Qatar is expected to reduce its debt-to-GDP ratio by 35 percentage points of GDP by end-2023, Moody’s Investor Service has said in a report. Improvements in fiscal metrics will be the greatest in Qatar and Oman in the GCC region this year, it said.
For all GCC sovereigns, sustained growth in nominal GDP following the large rebound in 2022 will continue to reduce debt-to-GDP ratios.
However, in Oman and Qatar, debt burdens will also likely decline further in nominal terms as they did in 2022, as the governments prioritise deleveraging.
Oman reduced its debt stock by nearly 15% in nominal terms in the year to December 2022 and Moody’s expect another, albeit much smaller, nominal debt reduction in 2023.
“By the end of 2023, we expect Oman and Qatar to have reduced their debt-to-GDP ratios by around 25 and 35 percentage points of GDP, respectively, compared to peaks at the end of 2020. By contrast, in Saudi Arabia, Kuwait and the UAE, where government debt is relatively low, we expect governments to prioritise accumulation of liquid fiscal reserves and sovereign wealth fund assets.
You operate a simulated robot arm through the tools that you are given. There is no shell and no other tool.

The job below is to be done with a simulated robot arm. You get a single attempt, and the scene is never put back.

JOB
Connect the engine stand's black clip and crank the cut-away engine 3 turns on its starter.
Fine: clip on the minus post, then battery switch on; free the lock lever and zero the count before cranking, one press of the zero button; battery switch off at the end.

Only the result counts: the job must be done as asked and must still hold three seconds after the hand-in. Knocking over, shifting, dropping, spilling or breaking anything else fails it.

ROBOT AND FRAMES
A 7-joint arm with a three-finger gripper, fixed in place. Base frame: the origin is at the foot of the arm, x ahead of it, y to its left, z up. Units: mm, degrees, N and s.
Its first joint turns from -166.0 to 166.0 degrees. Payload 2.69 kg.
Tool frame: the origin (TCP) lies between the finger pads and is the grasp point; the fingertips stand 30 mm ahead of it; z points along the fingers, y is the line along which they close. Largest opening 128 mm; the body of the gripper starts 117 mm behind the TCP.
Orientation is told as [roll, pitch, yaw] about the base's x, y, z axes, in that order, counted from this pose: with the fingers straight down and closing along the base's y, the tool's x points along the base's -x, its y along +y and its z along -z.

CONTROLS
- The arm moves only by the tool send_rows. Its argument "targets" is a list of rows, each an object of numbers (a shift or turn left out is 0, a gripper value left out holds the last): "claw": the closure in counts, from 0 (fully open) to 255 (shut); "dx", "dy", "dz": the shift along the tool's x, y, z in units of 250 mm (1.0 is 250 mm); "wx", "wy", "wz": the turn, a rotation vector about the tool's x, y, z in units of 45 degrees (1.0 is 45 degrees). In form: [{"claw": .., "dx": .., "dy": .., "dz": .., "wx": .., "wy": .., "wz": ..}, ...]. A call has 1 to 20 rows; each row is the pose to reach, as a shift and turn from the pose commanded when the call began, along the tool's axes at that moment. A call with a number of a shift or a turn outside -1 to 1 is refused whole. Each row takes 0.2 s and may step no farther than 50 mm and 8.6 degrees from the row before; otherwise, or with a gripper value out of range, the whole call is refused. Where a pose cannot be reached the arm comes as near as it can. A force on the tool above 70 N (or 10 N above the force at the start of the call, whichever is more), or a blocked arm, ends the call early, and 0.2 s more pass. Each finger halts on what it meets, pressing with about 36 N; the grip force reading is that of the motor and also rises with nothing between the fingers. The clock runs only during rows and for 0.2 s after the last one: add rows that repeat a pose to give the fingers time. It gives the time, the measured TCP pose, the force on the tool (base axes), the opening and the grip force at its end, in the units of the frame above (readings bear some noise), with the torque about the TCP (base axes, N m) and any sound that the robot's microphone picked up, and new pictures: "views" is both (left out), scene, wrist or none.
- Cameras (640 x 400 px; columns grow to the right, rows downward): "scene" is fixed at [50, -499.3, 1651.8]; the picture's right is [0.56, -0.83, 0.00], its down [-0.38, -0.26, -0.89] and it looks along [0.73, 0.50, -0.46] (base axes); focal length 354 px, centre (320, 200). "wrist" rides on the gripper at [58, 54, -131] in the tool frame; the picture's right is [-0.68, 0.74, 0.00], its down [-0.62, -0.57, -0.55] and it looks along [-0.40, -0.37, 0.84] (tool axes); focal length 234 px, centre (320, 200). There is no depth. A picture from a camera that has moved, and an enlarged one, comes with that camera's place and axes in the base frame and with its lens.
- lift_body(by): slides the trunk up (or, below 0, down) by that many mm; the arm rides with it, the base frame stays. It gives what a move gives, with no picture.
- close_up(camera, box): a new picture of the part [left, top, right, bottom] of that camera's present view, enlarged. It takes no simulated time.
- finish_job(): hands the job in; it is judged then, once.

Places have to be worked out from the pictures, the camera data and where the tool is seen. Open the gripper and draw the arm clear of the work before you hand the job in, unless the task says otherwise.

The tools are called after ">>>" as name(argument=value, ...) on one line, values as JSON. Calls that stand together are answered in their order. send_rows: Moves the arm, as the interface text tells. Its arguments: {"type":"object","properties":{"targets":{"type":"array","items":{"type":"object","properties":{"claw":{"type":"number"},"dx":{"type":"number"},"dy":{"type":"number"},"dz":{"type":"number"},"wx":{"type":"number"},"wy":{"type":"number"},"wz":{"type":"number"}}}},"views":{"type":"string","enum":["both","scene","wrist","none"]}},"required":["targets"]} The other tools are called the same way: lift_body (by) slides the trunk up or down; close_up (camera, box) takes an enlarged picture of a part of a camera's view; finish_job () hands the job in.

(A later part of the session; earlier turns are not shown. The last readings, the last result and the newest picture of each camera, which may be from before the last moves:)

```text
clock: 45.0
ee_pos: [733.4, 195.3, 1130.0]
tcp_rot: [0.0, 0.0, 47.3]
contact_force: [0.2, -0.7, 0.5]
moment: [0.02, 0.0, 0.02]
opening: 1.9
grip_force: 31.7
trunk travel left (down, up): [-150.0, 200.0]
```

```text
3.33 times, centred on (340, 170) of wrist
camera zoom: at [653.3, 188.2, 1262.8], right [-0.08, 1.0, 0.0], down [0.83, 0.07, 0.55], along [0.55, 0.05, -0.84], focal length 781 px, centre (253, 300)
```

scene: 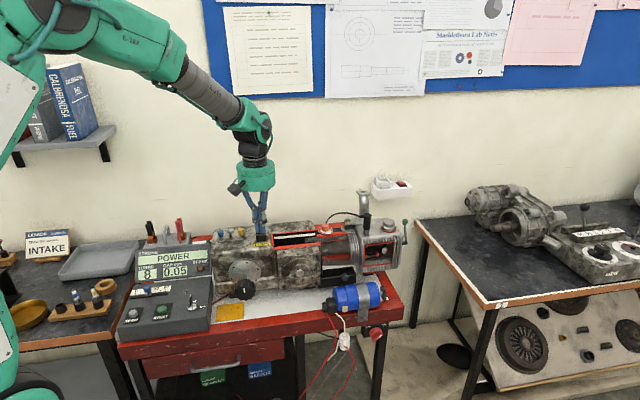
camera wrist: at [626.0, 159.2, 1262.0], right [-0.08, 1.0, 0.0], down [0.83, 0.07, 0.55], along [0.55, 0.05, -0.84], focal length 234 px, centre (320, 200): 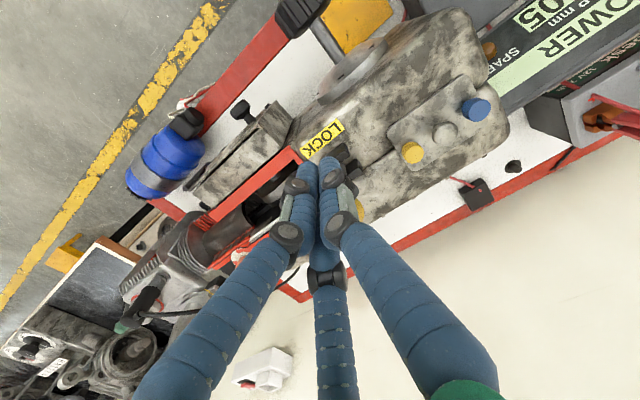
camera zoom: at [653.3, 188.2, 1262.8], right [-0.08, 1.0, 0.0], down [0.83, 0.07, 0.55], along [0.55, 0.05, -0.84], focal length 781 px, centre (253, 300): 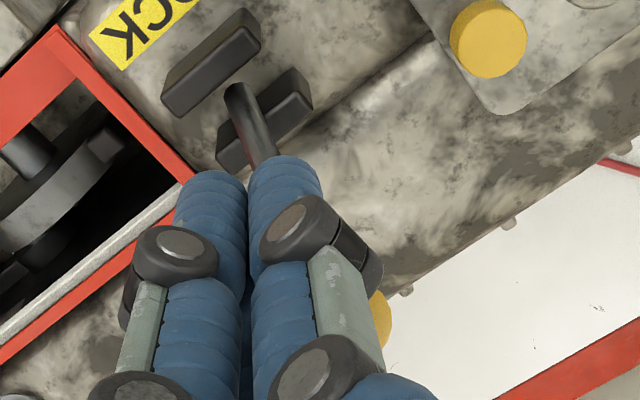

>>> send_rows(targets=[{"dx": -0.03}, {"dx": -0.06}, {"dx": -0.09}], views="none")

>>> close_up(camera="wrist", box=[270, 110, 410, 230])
“Kuwait is the standout, with nearly no debt to repay in 2023 out of its already very small debt stock of only 3% of GDP at the end of 2022,” Moody’s noted.
According to Moody’s another year of fiscal surpluses will allow GCC governments to consolidate the reductions in debt burdens and improvements in debt affordability, which took place in 2021-22.
In most cases, greater debt affordability will be sustained despite rising global interest rates as relatively long maturities of existing government debt will delay repricing of the outstanding debt stock.
Governments will also have the opportunity to use their surpluses to rebuild fiscal buffers that were eroded over the 2015-20 period.
In some cases, these buffers are already very large and significantly exceed government debt, lending material support to our assessment of the sovereigns' fiscal strength.
As of 2021, government financial assets amounted to around 340% of GDP in Kuwait, 280% in the United Arab Emirates, and 185% in Qatar. The assets were more modest, but still large by international comparison, in Saudi Arabia (around 33% of GDP) and Oman (26% of GDP).
Moody’s noted high oil prices will continue to bolster GCC sovereigns' credit quality in 2023.
“We assume Brent crude oil will average around $95/barrel, below the 2022 average of $100/b, but significantly above the average of $57/b in 2015-21,” the report said.
Although GCC crude oil output is likely to decline in 2023 on strategic production cuts by Opec+, hydrocarbon revenue will remain robust, allowing most GCC sovereigns to run substantial fiscal and current account surpluses.
These surpluses will offer governments a further opportunity to pay down debts, rebuild fiscal reserves, accumulate foreign-currency buffers, and advance structural reforms and diversification projects.
Stronger government balance sheets and more diversified economies will increase resilience to future economic and fiscal shocks, while reducing government liquidity and external vulnerability risks.
“Even if oil prices fell to around $80/barrel, we expect most GCC governments would avoid a material rebound in debt burdens and deterioration in debt affordability,” Moody’s noted.